Work required »
Please repeat all of the listing exactly.

Dataset excerpt »
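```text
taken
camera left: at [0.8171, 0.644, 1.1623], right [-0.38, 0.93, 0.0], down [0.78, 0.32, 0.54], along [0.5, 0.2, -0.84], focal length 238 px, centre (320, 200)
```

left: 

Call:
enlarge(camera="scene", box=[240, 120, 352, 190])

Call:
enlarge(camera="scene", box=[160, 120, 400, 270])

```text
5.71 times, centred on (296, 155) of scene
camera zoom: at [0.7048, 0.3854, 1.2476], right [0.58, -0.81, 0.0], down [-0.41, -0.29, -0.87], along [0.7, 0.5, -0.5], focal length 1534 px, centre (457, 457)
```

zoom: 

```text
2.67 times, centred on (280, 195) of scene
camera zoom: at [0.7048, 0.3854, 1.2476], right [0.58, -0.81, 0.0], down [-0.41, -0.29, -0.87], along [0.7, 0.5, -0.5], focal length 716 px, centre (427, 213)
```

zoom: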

Solution »
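```text
taken
camera left: at [0.8171, 0.644, 1.1623], right [-0.38, 0.93, 0.0], down [0.78, 0.32, 0.54], along [0.5, 0.2, -0.84], focal length 238 px, centre (320, 200)
```

left: 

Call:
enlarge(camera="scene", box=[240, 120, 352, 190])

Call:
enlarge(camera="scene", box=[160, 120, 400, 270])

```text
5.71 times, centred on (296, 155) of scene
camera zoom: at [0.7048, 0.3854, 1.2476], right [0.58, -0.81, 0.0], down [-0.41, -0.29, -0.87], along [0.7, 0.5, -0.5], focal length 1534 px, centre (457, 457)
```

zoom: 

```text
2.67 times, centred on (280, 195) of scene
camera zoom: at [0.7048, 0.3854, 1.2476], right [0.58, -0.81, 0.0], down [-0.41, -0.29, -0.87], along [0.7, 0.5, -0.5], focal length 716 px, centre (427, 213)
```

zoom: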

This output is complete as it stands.